President-elect Yoon Suk-yeol said in his luncheon meeting with the chiefs of six major business lobby groups Monday that the government’s job is to remove institutional obstacles so that businesses can decide more freely, invest freely and grow.
He also said that the government is focused on establishing infrastructure so that companies will spearhead the creation of jobs and make investments, which will eventually help the nation grow.
The administration under President Moon Jae-in has kept a pro-labor, anti-corporate line for five years. Industrial relations were lopsided in labor’s favor. Yoon is committed to correcting the uneven playing field. In his first press conference after he won the presidential election, he vowed to set the market economy right. The Moon administration has often intervened in the market, but Yoon intends to let the private sector lead economic growth.
The Moon administration practiced an absurd income-led growth theory which asserts that if the government forces an increase in income, demand will increase and the economy will grow. Income is the result of growth, but the administration viewed it as the driver of growth. It was like putting the cart before the horse. The minimum wage was hiked sharply, and things got hard -- particularly for small self-employed businesses. Many part-time jobs vanished.
Businesses were pressured by a wide array of regulations such as a strict 52-hour workweek and a controversial severe punishment on top managers for serious industrial accidents. On the contrary, the Moon administration accepted most of labor groups’ demands.
A web of controls and regulations demotivated investment. Above all, illegal violent acts by the Korean Confederation of Trade Unions has made it tougher to do business in Korea.

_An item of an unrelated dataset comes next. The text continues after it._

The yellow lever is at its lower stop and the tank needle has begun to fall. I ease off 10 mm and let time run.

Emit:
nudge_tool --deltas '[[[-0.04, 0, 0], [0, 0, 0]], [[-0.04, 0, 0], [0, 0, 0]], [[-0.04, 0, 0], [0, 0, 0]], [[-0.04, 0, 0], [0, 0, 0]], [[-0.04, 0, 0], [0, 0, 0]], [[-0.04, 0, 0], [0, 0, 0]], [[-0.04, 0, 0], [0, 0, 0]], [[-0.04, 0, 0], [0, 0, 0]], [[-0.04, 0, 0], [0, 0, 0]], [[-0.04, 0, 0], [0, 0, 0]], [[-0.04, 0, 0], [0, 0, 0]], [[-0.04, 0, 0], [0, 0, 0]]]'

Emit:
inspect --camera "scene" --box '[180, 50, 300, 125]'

Last week, a member of the Cargo Truckers Solidarity under the confederation secretly pulled out an air brake hose from a truck of a non-member at a factory of Hankook Tire & Technology. If the truck had been operated, it could have caused a major accident. Some members of the solidarity have obstructed the business of non-member drivers in front of the factory from early January. Parcel delivery truck drivers of the solidarity illegally occupied part of CJ Logistics headquarters for 19 days, while police looked on.
Illegal behavior by union members must be handled strictly according to the law. Companies should be given an option to use an alternative workforce when workers strike. The rigid 52-hour workweek needs to be practiced flexibly. Minimum wage should be adjusted in step with productivity and inflation. The punitive corporate tax system ought to be modified.
It is meaningful that the chief of the Federation of Korean Industries attended the meeting. It is the first time in five years that the federation, which represents large companies, is joining the other five business lobbies in putting forth their opinions.
Most large companies have played an important role in Korea’s economic growth, but the Moon administration has treated them as an object of reform and passed over their representative body.
Encouraged by such negativity toward large companies, unions have demanded more -- sometimes violently -- despite their members receiving high salaries. In such a business environment, it is hard for the economy to grow.
Yoon promised to set up a hotline to communicate directly with chiefs of the six business lobbies. He may be unable to use it as freely as he wants due to a tight schedule. However, he must not quit midway through. He must try to utilize it consistently until the end of his term.
The Yoon administration, which will be launched in about 50 days, faces a pile of difficult economic problems. They include surging prices of raw materials and supply chain disruptions. The government and businesses must join forces, and the meeting should be a starting point to overcome crisis.